* **Task list**:
1/ Give the stretch of the selected text that starts with "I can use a" and ends with "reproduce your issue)", unchanged.
2/ Extend the selected text, starting right after its last sentence.

* **Selected text**:
I can use a shallow clone for most repos, but there are some I want to keep history for. I don't need a full copy of this repo, but it was a good repo to show the issue I was facing.

Thanks again!


 ---- On Mon, 08 Mar 2021 23:56:53 +0000 brian m. carlson <sandals@xxxxxxxxxxxxxxxxxxxx> wrote ----
 > On 2021-03-08 at 22:29:16, Bryan Turner wrote:
 > > On Mon, Mar 8, 2021 at 1:32 PM Anthony Muller <anthony@xxxxxxxxxxxx> wrote:
 > > >
 > > > What did you do before the bug happened? (Steps to reproduce your issue)
 > > >
 > > > git clone https://github.com/notracking/hosts-blocklists
 > > > cd hosts-blocklists
 > > > git reflog expire --all --expire=now && git gc --prune=now --aggressive
 > > 
 > > --aggressive tells git gc to discard all of its existing delta chains
 > > and go find new ones, and to be fairly aggressive in how it looks for
 > > candidates. This is going to be the primary source of the resource
 > > usage you see, as well as the time.

* **Information supplied**:
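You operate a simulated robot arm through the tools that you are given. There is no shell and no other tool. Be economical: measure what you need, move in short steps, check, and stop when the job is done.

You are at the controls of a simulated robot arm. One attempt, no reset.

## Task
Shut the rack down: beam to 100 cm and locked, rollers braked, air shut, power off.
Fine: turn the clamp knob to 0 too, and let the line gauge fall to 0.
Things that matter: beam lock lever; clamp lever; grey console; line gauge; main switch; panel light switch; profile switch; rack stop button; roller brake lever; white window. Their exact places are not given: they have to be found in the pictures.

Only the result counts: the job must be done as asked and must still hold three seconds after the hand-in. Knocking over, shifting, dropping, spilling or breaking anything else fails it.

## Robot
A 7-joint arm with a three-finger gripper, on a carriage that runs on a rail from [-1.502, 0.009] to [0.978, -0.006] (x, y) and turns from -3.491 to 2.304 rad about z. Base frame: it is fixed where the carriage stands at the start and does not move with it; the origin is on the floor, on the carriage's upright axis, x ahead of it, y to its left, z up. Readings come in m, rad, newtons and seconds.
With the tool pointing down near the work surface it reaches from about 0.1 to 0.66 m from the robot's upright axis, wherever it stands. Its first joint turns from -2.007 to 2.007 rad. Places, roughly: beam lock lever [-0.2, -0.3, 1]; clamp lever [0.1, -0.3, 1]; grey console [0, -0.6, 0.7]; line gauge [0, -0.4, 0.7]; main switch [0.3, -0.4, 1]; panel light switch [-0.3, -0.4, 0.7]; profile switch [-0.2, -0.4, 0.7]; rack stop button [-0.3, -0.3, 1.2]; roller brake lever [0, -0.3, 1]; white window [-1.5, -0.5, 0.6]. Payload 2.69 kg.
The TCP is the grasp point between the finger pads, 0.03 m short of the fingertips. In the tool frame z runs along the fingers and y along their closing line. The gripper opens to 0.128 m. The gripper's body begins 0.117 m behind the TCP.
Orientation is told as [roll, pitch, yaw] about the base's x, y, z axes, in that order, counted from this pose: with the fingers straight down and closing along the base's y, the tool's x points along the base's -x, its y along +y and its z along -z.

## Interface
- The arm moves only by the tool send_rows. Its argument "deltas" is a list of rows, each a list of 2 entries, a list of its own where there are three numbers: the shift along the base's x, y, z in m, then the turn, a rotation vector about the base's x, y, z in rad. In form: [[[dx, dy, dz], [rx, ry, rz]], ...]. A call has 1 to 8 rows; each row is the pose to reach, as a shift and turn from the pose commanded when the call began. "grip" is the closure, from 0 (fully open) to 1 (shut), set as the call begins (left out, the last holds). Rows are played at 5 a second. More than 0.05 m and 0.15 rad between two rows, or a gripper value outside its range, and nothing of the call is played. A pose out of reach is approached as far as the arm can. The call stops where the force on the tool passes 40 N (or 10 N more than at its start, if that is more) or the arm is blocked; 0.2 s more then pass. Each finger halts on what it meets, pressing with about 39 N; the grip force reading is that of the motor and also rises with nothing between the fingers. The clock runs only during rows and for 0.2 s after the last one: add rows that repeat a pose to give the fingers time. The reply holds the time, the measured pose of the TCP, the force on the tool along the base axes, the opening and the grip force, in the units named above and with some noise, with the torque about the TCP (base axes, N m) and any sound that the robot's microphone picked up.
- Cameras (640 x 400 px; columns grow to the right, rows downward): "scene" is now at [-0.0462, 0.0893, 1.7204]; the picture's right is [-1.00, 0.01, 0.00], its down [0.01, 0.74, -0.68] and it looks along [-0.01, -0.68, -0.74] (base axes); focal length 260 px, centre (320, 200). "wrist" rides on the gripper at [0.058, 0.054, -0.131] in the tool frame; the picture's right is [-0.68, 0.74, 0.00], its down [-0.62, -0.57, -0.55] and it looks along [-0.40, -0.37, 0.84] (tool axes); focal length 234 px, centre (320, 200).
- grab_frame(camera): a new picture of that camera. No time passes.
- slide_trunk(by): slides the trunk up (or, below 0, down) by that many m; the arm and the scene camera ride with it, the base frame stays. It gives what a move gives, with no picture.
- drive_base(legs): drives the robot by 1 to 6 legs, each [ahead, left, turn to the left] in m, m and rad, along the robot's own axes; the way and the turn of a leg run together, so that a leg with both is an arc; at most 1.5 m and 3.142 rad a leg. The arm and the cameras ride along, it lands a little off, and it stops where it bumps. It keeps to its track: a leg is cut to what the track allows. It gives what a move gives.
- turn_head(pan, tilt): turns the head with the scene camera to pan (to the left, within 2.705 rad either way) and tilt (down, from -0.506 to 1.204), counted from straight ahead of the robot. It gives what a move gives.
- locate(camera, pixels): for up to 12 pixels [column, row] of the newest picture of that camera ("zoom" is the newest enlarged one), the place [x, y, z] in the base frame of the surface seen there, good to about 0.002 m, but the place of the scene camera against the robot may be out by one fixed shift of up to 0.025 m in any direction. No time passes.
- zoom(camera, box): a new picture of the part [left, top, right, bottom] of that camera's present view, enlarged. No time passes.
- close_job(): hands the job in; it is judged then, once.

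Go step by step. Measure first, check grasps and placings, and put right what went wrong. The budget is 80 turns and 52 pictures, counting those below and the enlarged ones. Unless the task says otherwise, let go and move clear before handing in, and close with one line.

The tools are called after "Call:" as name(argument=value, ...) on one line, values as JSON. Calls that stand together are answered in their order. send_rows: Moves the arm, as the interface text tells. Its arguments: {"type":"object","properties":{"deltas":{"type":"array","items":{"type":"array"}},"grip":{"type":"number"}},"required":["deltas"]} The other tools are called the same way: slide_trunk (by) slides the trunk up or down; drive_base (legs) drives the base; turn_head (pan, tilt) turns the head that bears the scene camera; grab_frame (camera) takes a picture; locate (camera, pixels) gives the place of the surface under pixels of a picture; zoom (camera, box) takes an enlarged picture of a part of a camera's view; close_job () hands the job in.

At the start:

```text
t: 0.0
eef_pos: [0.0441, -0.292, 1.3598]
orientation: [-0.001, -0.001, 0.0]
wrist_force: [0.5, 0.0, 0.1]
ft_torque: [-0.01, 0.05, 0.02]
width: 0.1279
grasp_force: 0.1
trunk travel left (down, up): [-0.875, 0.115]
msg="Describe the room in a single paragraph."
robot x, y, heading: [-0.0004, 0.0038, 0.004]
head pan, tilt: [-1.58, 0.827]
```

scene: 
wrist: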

* **The answers**:
1/
I can use a shallow clone for most repos, but there are some I want to keep history for. I don't need a full copy of this repo, but it was a good repo to show the issue I was facing.

Thanks again!


 ---- On Mon, 08 Mar 2021 23:56:53 +0000 brian m. carlson <sandals@xxxxxxxxxxxxxxxxxxxx> wrote ----
 > On 2021-03-08 at 22:29:16, Bryan Turner wrote:
 > > On Mon, Mar 8, 2021 at 1:32 PM Anthony Muller <anthony@xxxxxxxxxxxx> wrote:
 > > >
 > > > What did you do before the bug happened? (Steps to reproduce your issue)

2/
 > > 
 > > Aggressive GCs are something you do once in a (very great) while. If
 > > you try this without the --aggressive, how does it look?
 > 
 > I should point out that this repository is also rather pathologically
 > structured.  Almost every commit is an automatic commit updating the
 > same five files which are text files ranging from 5 MB to 11 MB.
 > 
 > When you use --aggressive, as Bryan pointed out, you're asking to throw
 > away all the deltas and try really hard to compute all of them fresh.
 > That's going to use a lot of memory because you're loading many large
 > text files into memory.  It's also going to use a lot of CPU because
 > these files do indeed delta extremely well, and since computing deltas
 > on larger files is more expensive, especially when there are many of
 > them.
 > 
 > And that's just the blobs.  The trees and commits are also going to be
 > nearly identically structured and will also delta well with virtually
 > every other similar object of their type.  Normally Git sorts by size
 > which helps pick better candidates, but since these are all going to be
 > identically sized, the performance is going to suffer.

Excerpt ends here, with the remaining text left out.